GOAL OF THE EXERCISE: Find each line holding "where" and copy it out.
[Start]
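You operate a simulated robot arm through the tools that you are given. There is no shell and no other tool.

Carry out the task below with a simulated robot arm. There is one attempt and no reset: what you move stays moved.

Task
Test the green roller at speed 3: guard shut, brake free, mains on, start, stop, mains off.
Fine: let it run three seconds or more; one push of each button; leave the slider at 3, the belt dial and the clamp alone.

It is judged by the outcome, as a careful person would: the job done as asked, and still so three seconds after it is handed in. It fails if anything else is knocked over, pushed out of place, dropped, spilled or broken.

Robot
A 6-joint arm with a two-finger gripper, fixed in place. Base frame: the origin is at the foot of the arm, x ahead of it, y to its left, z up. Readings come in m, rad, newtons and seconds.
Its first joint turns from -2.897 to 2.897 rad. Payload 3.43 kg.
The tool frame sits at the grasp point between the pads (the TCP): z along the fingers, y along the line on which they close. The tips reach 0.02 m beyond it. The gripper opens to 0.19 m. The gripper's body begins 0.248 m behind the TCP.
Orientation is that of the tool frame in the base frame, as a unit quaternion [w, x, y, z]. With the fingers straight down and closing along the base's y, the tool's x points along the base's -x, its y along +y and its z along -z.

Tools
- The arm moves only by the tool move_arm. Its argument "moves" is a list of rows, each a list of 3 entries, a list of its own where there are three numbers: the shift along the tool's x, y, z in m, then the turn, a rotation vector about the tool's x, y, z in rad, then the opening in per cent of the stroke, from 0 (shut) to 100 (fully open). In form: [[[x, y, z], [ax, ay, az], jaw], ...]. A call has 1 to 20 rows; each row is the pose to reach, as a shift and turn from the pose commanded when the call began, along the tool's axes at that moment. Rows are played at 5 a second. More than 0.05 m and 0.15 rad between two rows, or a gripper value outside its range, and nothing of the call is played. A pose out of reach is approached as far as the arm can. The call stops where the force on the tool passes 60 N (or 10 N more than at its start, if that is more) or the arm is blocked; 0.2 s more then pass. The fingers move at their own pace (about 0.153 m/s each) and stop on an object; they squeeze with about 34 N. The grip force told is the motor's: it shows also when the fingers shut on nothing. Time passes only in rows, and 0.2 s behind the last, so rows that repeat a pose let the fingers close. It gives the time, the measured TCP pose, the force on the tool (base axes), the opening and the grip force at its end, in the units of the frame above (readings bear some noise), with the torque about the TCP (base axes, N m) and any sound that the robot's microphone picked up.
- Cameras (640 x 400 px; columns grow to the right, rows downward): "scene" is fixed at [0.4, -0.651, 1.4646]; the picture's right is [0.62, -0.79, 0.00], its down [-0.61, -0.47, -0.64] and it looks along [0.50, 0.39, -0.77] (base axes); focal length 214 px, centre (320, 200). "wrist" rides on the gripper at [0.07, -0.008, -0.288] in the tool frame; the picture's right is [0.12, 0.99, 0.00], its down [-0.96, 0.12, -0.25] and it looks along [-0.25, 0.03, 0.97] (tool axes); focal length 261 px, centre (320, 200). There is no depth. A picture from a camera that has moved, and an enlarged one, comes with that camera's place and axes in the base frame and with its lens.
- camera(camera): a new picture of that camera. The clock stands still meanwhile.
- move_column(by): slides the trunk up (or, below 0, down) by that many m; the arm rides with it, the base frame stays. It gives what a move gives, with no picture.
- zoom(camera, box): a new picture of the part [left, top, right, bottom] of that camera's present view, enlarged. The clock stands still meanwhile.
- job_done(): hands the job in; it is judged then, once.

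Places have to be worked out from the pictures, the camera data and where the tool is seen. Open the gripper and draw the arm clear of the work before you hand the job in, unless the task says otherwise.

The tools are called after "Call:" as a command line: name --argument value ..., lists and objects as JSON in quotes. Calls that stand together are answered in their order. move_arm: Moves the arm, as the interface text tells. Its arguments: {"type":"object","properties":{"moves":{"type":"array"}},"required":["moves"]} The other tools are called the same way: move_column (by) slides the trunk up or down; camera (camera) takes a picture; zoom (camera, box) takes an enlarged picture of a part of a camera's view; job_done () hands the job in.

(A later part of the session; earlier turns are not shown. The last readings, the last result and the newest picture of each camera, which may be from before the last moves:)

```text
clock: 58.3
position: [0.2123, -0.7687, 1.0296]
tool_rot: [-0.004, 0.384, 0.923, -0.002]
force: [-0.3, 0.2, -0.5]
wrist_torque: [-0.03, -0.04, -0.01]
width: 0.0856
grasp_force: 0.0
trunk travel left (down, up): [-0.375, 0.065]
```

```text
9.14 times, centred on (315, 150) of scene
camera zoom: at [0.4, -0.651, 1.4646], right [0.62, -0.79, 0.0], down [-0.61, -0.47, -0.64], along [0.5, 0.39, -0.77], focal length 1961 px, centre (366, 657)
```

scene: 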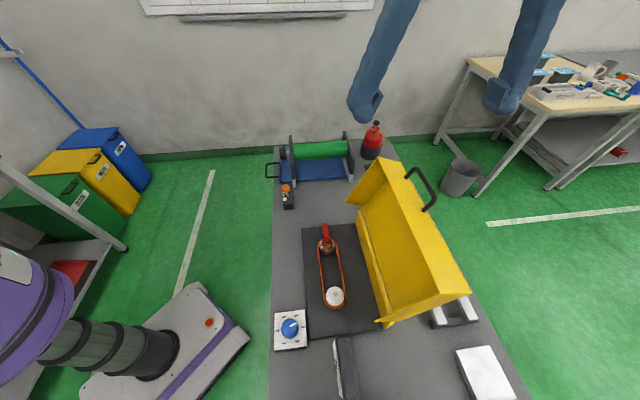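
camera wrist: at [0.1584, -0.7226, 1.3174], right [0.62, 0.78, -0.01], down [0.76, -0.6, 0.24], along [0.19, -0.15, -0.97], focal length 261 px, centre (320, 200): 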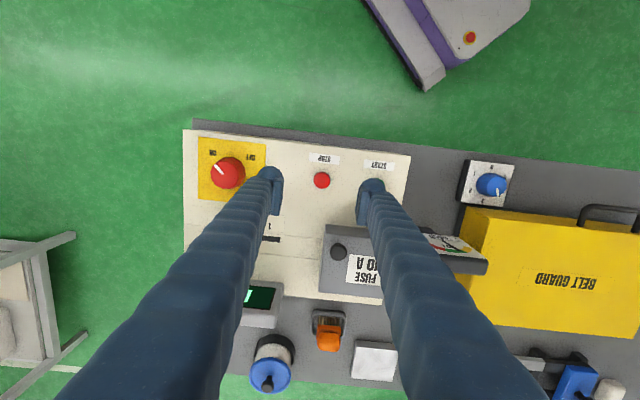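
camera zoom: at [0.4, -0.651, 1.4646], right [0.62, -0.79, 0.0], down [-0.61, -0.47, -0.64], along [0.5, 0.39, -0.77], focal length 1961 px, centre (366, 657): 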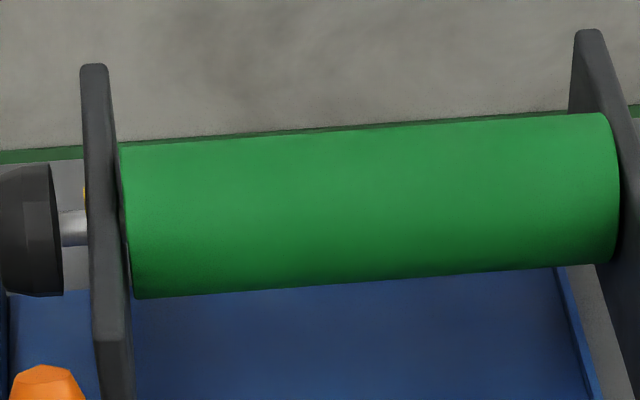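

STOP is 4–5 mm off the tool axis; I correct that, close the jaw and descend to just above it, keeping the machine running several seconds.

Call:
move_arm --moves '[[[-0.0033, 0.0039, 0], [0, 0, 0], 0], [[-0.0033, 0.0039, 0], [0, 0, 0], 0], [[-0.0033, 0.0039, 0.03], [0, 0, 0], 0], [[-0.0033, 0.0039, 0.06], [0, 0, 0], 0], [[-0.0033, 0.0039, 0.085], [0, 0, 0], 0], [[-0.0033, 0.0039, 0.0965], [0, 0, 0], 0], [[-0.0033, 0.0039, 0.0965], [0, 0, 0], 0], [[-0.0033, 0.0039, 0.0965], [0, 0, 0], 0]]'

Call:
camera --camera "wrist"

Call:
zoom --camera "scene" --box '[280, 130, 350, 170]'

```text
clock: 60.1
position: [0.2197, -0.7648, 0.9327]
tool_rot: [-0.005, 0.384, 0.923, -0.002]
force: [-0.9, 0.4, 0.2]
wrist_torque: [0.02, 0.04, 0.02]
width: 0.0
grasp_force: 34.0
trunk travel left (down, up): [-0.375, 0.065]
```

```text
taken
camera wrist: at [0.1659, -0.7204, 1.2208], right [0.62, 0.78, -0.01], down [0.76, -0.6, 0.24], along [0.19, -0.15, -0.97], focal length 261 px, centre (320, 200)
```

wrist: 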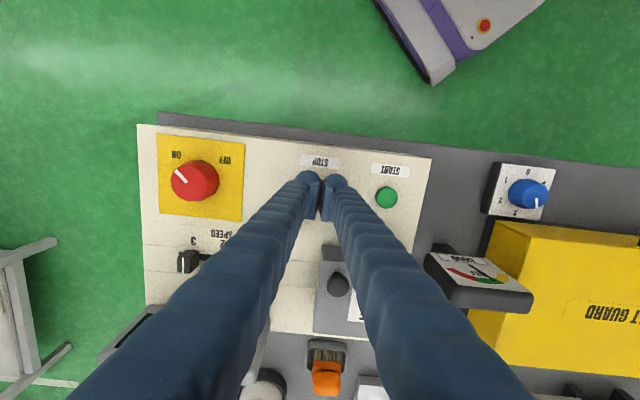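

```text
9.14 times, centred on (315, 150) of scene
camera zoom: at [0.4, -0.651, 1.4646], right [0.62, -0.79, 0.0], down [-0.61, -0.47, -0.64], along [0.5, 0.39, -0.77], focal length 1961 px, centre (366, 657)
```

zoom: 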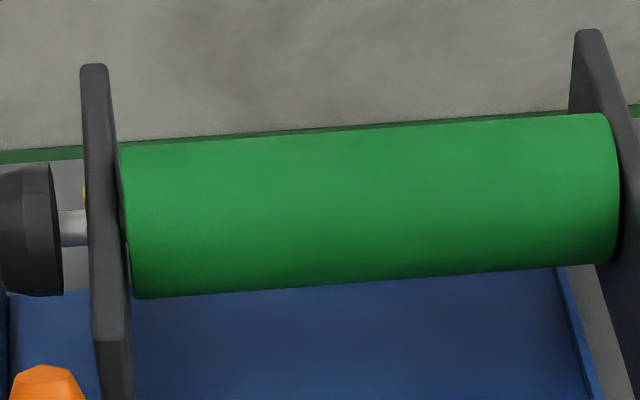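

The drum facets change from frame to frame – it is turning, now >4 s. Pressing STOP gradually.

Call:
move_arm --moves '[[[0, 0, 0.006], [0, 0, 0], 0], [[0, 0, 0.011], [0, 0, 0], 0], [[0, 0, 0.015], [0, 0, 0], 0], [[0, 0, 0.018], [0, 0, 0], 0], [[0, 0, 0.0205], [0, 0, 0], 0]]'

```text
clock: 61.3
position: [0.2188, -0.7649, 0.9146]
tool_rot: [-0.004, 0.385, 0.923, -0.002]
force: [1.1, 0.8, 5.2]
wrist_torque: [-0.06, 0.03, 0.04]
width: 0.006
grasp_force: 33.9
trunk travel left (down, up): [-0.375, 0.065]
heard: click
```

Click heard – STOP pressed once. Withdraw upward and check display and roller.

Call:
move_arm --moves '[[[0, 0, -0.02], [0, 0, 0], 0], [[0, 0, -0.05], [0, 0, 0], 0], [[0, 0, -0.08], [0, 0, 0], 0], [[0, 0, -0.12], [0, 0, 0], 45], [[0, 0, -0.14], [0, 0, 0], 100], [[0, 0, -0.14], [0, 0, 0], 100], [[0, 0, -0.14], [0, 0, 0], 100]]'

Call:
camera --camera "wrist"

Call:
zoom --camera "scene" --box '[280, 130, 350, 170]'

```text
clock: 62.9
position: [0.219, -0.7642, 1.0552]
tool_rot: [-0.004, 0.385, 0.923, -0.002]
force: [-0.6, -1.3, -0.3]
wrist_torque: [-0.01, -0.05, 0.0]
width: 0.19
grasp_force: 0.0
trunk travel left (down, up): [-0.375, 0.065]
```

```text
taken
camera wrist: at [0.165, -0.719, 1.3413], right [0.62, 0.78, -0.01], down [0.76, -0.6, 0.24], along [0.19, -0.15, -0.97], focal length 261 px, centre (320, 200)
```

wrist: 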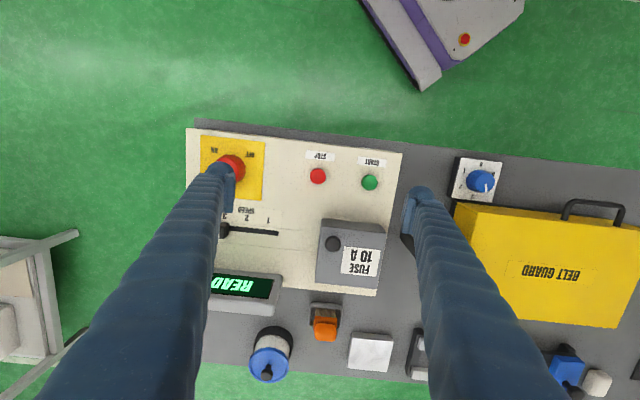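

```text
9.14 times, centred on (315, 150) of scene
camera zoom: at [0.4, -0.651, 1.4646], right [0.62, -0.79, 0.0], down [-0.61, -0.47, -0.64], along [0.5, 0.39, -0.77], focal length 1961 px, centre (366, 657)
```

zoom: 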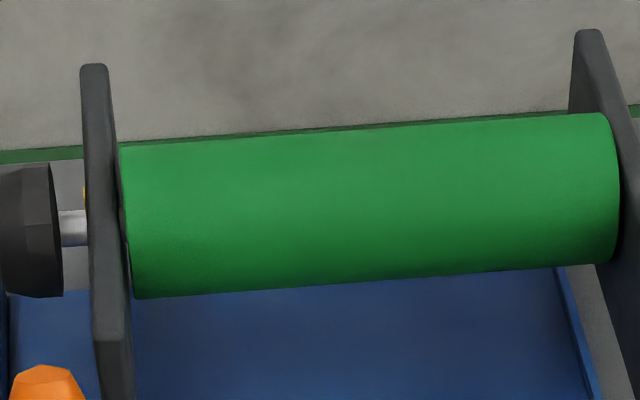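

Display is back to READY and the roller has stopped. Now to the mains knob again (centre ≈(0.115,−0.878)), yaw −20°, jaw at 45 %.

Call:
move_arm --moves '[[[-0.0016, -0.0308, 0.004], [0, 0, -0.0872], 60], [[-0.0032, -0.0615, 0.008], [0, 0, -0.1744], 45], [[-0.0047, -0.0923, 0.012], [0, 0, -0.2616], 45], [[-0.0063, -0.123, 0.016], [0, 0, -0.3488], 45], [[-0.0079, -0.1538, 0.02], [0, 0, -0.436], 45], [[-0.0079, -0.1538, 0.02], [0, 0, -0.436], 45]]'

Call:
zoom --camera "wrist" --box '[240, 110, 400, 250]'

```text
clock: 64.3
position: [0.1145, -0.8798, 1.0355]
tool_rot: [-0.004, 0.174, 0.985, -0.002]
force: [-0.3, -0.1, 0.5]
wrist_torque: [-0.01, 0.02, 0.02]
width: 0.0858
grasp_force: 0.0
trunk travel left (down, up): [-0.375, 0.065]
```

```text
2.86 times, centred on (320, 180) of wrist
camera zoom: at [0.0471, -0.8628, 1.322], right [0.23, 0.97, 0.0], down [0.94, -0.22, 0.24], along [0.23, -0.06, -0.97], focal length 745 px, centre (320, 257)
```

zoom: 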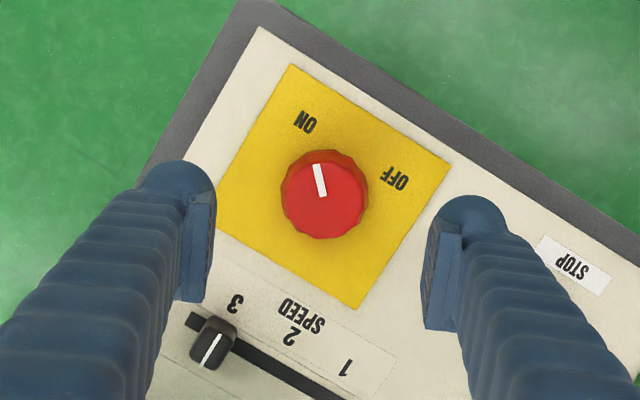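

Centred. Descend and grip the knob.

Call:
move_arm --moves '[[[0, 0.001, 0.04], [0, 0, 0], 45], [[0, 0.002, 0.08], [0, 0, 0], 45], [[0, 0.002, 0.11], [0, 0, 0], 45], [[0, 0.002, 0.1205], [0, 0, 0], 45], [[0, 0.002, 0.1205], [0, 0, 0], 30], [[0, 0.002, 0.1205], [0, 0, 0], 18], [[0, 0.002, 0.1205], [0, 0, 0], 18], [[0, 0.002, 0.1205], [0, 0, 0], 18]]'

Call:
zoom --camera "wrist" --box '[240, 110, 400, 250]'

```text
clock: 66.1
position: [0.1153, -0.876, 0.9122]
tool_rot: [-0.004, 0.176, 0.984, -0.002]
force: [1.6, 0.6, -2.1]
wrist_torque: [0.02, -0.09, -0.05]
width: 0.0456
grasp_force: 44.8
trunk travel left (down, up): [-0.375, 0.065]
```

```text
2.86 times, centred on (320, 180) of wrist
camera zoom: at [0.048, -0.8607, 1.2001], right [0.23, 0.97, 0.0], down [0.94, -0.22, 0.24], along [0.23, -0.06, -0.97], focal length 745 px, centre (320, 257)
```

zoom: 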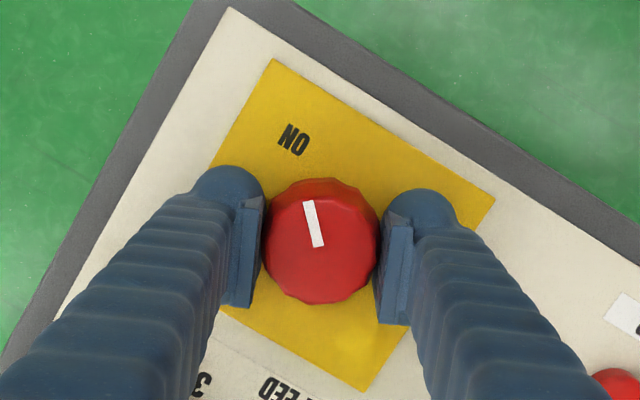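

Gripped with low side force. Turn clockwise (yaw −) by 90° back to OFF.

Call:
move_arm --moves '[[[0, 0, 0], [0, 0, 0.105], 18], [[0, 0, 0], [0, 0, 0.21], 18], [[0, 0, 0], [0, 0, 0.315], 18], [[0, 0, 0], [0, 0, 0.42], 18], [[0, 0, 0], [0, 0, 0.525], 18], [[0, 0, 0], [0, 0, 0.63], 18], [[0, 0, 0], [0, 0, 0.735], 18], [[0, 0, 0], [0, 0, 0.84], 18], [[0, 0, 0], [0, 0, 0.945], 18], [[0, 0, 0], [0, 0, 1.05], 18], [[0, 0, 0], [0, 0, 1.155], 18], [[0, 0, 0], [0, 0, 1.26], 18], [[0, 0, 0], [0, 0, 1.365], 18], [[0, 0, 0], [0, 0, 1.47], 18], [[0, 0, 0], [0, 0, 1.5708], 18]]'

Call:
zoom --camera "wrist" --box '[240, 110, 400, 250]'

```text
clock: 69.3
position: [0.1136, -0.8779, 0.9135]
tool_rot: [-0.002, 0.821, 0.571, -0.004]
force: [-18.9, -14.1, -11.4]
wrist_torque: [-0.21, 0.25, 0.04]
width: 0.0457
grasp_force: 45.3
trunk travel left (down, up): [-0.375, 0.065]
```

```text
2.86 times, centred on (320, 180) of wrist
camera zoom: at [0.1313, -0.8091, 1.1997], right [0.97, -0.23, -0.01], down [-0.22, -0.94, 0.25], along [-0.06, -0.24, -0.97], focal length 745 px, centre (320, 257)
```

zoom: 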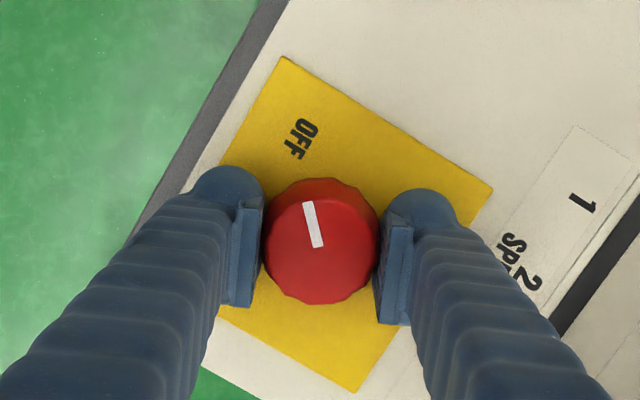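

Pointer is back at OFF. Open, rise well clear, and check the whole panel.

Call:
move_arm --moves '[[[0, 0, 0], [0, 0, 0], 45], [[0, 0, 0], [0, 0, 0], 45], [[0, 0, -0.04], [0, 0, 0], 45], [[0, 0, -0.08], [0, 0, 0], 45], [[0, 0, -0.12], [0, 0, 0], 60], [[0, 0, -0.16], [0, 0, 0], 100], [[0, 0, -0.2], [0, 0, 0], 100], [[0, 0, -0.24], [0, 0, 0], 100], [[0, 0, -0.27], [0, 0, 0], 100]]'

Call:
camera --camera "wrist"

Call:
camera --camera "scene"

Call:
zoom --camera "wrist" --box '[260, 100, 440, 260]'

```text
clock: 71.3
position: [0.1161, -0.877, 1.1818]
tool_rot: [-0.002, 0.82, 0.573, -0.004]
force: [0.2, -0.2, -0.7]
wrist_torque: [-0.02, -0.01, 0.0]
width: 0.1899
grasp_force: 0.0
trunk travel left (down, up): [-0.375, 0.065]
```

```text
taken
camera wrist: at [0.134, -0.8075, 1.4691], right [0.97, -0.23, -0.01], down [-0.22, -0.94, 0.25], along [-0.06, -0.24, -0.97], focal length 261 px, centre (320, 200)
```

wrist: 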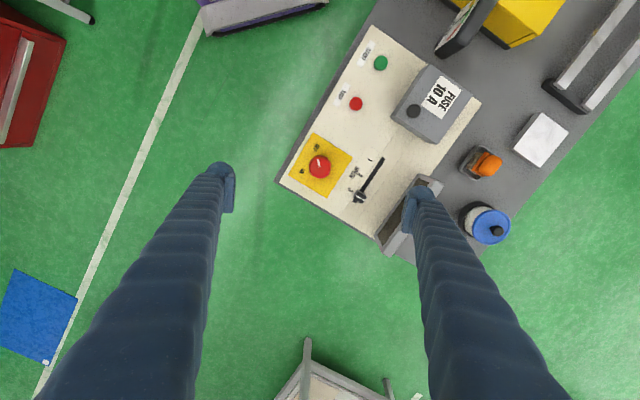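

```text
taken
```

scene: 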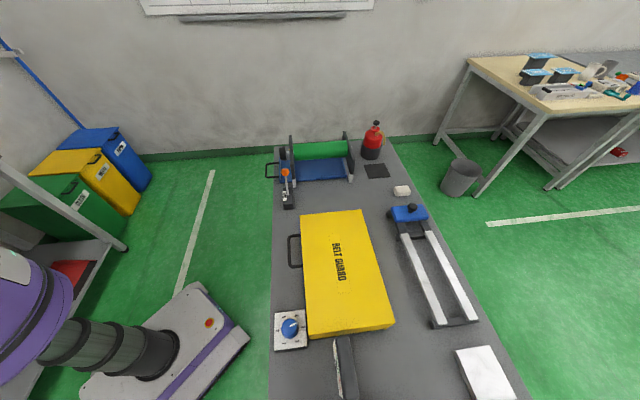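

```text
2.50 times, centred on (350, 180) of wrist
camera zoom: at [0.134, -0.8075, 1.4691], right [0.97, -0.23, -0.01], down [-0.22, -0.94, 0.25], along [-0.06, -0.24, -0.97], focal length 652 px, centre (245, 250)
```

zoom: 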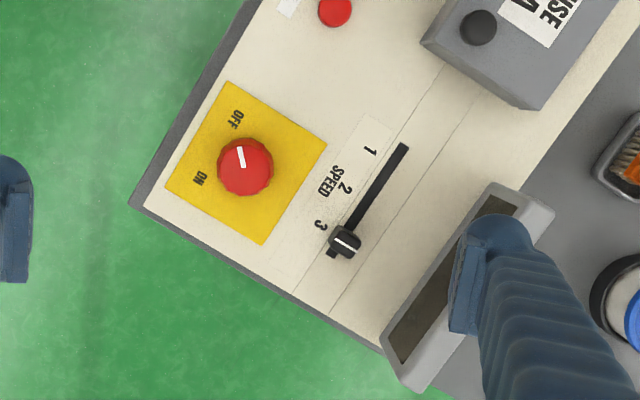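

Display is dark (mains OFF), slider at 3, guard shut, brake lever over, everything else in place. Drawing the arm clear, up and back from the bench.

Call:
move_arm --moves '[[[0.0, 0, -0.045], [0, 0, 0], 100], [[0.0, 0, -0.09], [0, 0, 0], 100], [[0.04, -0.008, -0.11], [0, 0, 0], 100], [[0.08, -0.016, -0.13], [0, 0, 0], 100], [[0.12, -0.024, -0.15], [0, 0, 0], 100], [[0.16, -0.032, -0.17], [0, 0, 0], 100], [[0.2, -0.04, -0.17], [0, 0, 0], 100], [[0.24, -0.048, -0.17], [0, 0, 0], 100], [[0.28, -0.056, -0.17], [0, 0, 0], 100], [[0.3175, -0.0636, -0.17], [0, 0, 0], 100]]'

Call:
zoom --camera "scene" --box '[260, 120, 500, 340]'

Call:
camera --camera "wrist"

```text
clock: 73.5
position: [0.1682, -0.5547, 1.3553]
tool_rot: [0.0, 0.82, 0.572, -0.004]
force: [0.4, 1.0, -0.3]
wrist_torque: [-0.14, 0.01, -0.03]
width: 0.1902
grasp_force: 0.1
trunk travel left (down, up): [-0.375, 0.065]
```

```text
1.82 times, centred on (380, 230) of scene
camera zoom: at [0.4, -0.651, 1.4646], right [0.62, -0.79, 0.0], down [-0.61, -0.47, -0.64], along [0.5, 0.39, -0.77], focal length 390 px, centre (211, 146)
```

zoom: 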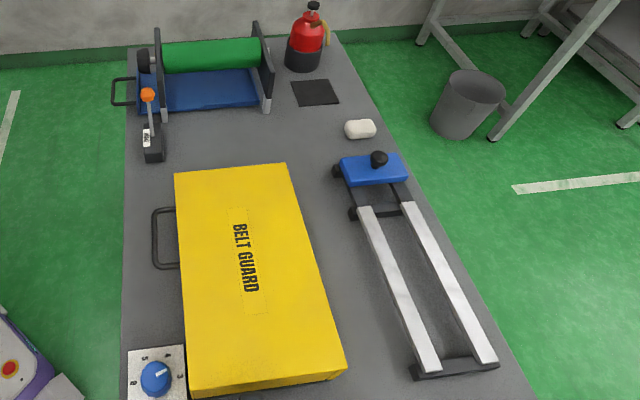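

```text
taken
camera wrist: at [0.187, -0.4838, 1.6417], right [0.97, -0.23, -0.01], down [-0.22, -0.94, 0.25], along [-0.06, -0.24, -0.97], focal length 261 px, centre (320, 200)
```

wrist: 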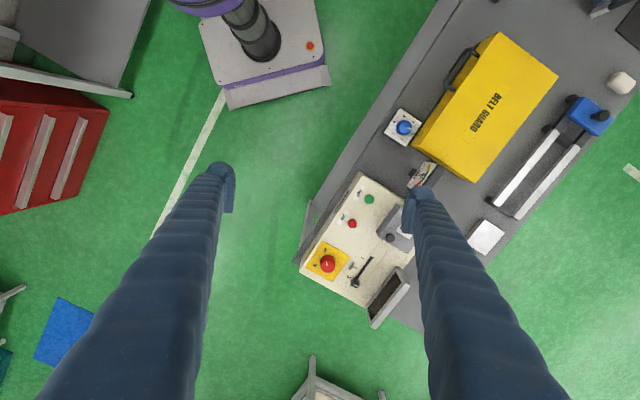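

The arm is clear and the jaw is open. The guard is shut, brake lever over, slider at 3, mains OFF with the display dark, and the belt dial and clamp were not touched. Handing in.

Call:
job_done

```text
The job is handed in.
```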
[End]
EXERCISE SOLUTION:
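- The arm moves only by the tool move_arm. Its argument "moves" is a list of rows, each a list of 3 entries, a list of its own where there are three numbers: the shift along the tool's x, y, z in m, then the turn, a rotation vector about the tool's x, y, z in rad, then the opening in per cent of the stroke, from 0 (shut) to 100 (fully open). In form: [[[x, y, z], [ax, ay, az], jaw], ...]. A call has 1 to 20 rows; each row is the pose to reach, as a shift and turn from the pose commanded when the call began, along the tool's axes at that moment. Rows are played at 5 a second. More than 0.05 m and 0.15 rad between two rows, or a gripper value outside its range, and nothing of the call is played. A pose out of reach is approached as far as the arm can. The call stops where the force on the tool passes 60 N (or 10 N more than at its start, if that is more) or the arm is blocked; 0.2 s more then pass. The fingers move at their own pace (about 0.153 m/s each) and stop on an object; they squeeze with about 34 N. The grip force told is the motor's: it shows also when the fingers shut on nothing. Time passes only in rows, and 0.2 s behind the last, so rows that repeat a pose let the fingers close. It gives the time, the measured TCP pose, the force on the tool (base axes), the opening and the grip force at its end, in the units of the frame above (readings bear some noise), with the torque about the TCP (base axes, N m) and any sound that the robot's microphone picked up.
Places have to be worked out from the pictures, the camera data and where the tool is seen. Open the gripper and draw the arm clear of the work before you hand the job in, unless the task says otherwise.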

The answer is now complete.